--- begin ---

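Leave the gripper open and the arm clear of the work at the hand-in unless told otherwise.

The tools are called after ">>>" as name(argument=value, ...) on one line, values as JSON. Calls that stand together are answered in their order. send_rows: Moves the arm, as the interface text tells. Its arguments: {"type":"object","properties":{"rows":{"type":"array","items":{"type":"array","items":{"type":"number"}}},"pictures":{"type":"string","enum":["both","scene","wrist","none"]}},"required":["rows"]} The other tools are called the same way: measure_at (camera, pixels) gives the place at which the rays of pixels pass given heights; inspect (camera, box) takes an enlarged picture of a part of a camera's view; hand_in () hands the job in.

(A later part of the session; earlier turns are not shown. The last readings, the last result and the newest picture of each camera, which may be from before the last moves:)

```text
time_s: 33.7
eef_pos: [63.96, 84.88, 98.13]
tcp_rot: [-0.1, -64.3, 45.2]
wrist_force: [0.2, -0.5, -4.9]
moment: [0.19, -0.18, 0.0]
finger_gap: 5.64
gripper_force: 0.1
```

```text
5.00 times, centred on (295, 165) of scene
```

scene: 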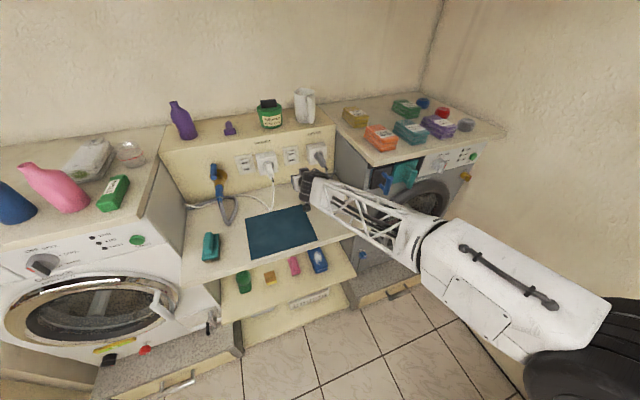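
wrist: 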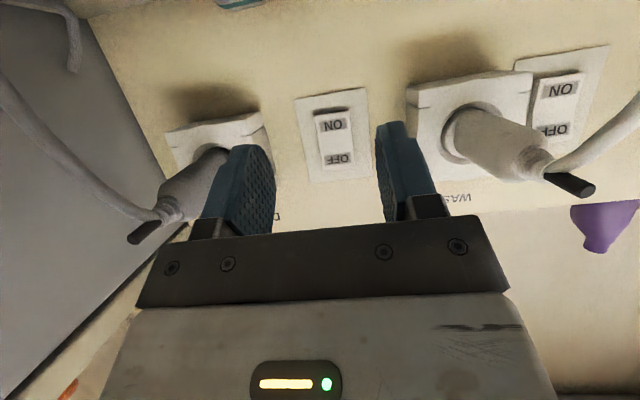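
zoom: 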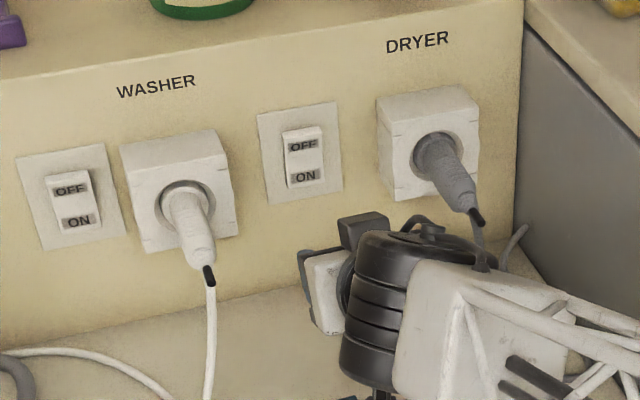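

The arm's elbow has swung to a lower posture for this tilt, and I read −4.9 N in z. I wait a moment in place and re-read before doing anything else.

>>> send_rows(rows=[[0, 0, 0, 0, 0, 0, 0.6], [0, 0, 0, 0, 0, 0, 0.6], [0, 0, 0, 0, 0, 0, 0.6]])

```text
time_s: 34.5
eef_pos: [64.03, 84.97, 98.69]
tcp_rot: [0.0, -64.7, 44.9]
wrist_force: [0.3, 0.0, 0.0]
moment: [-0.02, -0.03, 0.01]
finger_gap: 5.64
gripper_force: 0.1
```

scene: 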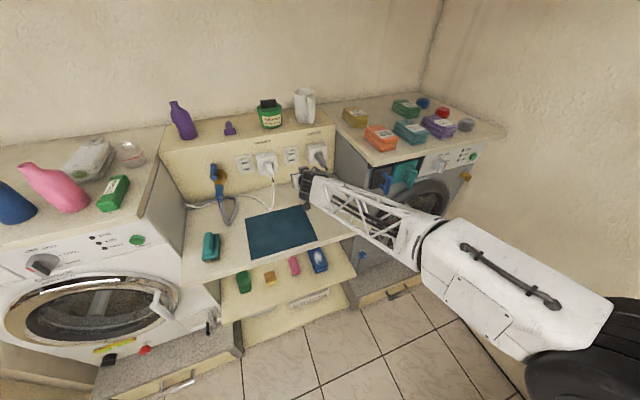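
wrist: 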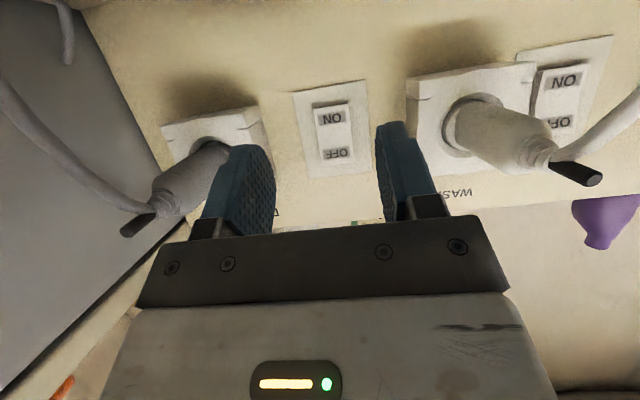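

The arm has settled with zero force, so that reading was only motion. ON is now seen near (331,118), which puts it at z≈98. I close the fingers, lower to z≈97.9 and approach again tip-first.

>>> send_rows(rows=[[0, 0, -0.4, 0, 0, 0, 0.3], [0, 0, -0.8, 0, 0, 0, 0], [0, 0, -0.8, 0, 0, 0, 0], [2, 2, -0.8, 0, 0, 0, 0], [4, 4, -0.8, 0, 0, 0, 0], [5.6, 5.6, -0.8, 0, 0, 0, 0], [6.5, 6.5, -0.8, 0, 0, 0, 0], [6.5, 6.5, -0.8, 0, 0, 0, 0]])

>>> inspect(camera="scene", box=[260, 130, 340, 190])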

--- end ---
--- begin ---

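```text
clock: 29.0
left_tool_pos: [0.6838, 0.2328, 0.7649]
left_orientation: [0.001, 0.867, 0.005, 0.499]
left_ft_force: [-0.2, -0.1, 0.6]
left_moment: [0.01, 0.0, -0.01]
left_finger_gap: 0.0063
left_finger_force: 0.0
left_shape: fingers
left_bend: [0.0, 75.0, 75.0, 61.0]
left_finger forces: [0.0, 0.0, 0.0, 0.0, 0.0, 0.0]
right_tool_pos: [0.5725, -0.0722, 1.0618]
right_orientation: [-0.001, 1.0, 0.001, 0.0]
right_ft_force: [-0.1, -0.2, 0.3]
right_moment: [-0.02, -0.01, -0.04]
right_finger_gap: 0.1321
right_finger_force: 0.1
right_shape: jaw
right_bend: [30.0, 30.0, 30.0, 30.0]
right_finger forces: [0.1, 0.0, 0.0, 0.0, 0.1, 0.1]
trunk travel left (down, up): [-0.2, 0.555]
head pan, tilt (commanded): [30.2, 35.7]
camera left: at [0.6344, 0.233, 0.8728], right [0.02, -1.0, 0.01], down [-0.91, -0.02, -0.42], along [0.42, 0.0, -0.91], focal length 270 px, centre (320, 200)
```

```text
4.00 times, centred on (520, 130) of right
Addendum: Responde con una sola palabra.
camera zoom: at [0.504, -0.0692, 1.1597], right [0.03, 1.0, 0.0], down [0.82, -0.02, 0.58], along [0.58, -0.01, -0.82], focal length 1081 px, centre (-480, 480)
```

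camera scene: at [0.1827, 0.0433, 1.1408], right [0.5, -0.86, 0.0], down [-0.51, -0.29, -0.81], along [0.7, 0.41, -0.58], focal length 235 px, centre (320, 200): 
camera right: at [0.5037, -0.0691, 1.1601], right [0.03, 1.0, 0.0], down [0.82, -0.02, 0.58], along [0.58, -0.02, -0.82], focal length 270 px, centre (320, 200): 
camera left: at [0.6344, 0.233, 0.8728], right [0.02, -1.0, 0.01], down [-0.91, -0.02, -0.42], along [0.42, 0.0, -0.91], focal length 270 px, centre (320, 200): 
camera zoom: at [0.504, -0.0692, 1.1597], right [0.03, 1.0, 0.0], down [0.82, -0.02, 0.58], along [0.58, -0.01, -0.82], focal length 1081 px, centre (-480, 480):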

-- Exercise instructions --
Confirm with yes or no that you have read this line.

--- end ---

-- Exercise instructions --
Locate all lines in the listing above with the word "centred" and copy them.

-- Written answer --
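5.00 times, centred on (295, 165) of scene
4.00 times, centred on (520, 130) of right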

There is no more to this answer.